[GIVEN TASK] Your answer is an exact quotation from the extract provided: it starts at "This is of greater" and ends at "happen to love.".

[EXTRACT PROVIDED]
[START]

This is of greater (but, indeed, not ultimate) personal concern to me than some lunatic with their lunatic version of reality because it's dealing with... and subsequently sucking all the fun out of... a lot of stuff that I happen to love.

When this board started up we immediately rushed into this big row in which n00bs wanted to "stretch the boundaries" of Steampunk to mean that it belonged only to people like themselves who wanted it to be about adherence to some kind of manifesto-laden, pseudo-revolutionary, DIY, Punk dogma. Not that it was expansive enough to include DIY for people who were into that, not that it was expansive enough to include manifestos for people who aren't involved with actual social, economic and environmental justice causes.... rather, that only those people were "Real Steampunks".   

Okay, sure... so now we've sucked all the fun out of what is really nothing more than a form of entertainment anyways. I'll just go back and start rewatching all those great ol' Dracula and King Kong movies I've been neglecting in favour of watching bad 60's Steampunk movies and arguing with people who want to appropriate Steampunk to their pseudo-revolutionary dogmas.

[END]

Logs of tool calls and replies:
[START]

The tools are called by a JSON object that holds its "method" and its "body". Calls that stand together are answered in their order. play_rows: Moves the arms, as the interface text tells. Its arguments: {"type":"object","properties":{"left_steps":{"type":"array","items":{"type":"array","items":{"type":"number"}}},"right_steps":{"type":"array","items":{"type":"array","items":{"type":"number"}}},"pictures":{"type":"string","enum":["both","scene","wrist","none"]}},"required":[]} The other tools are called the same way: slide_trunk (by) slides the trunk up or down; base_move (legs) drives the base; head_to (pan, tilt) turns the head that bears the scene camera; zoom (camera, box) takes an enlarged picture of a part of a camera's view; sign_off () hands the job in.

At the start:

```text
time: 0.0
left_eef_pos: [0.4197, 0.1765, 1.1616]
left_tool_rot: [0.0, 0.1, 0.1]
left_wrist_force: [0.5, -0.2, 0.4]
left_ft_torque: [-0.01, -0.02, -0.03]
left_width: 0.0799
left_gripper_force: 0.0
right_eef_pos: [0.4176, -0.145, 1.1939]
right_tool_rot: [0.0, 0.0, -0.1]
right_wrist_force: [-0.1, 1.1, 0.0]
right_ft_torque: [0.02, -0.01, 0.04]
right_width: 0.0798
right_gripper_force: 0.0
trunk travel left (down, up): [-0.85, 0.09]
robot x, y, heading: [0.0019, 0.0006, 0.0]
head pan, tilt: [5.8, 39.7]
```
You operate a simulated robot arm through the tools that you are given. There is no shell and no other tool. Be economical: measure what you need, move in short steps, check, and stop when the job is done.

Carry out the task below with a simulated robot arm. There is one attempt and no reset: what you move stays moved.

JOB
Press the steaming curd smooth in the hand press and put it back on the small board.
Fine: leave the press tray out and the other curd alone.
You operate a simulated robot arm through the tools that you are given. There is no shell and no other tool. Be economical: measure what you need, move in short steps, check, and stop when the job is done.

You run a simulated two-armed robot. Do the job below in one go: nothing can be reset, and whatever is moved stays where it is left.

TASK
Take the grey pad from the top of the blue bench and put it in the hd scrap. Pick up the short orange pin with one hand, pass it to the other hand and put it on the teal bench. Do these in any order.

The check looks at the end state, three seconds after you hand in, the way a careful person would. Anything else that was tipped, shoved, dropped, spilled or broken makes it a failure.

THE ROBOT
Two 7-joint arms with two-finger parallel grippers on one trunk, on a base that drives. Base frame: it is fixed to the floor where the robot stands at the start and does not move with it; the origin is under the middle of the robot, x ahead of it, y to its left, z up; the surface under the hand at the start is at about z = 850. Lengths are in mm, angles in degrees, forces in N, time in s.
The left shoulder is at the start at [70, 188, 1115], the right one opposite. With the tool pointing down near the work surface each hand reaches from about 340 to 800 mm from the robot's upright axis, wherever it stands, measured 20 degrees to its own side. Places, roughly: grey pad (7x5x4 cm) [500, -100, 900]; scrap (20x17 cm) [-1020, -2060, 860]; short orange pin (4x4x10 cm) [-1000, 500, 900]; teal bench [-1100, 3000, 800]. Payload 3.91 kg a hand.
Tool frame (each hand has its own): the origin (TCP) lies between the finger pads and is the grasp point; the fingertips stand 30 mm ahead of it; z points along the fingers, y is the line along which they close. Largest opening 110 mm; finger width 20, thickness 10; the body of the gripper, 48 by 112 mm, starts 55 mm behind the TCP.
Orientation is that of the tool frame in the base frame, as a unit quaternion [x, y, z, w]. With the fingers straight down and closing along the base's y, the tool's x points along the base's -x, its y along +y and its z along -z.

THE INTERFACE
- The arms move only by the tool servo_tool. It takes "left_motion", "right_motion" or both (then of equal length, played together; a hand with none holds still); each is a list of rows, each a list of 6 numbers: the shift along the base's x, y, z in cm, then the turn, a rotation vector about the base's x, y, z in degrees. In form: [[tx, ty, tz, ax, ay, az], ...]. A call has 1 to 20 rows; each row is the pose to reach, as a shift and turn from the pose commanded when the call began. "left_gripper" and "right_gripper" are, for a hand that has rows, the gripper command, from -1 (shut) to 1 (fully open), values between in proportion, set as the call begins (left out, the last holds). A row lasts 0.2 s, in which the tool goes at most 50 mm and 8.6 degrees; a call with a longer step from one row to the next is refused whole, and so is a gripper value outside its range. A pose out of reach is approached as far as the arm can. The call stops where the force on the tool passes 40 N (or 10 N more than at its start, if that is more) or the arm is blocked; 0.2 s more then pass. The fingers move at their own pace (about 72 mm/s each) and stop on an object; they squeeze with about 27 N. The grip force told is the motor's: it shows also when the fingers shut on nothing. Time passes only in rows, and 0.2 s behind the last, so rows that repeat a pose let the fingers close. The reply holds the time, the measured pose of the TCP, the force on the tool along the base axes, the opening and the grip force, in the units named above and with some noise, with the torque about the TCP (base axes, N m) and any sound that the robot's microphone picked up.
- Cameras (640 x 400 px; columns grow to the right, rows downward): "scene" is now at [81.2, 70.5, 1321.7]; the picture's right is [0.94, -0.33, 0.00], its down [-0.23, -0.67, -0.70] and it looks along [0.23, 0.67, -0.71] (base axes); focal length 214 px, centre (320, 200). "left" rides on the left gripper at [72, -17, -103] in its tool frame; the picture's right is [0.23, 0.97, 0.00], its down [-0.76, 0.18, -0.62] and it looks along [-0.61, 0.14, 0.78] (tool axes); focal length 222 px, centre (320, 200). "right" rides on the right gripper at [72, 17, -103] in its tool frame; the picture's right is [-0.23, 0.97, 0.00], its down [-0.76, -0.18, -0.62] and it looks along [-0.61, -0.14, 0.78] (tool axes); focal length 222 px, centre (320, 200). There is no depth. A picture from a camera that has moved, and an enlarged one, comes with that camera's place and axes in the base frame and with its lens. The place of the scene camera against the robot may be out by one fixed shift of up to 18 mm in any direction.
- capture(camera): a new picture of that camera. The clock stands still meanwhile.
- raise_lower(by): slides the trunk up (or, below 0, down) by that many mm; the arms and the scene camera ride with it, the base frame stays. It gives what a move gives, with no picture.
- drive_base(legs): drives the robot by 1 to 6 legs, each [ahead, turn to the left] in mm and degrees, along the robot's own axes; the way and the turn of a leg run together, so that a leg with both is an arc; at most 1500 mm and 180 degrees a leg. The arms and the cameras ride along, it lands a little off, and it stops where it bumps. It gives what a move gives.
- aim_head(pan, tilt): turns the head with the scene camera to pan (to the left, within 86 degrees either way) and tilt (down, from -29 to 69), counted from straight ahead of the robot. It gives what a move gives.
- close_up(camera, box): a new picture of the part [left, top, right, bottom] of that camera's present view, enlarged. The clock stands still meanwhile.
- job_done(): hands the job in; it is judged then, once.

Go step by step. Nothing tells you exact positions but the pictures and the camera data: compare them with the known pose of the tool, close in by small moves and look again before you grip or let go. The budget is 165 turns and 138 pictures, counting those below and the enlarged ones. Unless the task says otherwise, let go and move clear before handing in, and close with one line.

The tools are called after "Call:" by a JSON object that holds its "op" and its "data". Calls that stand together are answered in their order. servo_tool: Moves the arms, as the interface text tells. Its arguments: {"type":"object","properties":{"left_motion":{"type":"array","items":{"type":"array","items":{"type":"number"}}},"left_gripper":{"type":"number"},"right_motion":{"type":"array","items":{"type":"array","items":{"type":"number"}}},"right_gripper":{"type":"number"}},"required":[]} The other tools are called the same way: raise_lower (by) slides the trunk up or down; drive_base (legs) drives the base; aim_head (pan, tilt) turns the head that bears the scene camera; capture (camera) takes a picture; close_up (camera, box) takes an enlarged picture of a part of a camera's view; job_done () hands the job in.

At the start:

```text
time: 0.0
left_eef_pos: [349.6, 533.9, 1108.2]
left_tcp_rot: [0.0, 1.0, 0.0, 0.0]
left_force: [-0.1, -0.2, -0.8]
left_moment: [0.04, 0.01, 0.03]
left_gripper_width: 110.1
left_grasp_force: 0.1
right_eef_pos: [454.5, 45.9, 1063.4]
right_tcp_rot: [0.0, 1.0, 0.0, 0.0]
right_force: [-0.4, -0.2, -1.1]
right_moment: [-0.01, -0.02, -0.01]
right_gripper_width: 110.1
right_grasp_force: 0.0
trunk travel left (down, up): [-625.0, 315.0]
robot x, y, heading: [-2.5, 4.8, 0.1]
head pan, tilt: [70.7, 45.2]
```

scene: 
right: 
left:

[END]

[EXERCISE RESULT]
This is of greater (but, indeed, not ultimate) personal concern to me than some lunatic with their lunatic version of reality because it's dealing with... and subsequently sucking all the fun out of... a lot of stuff that I happen to love.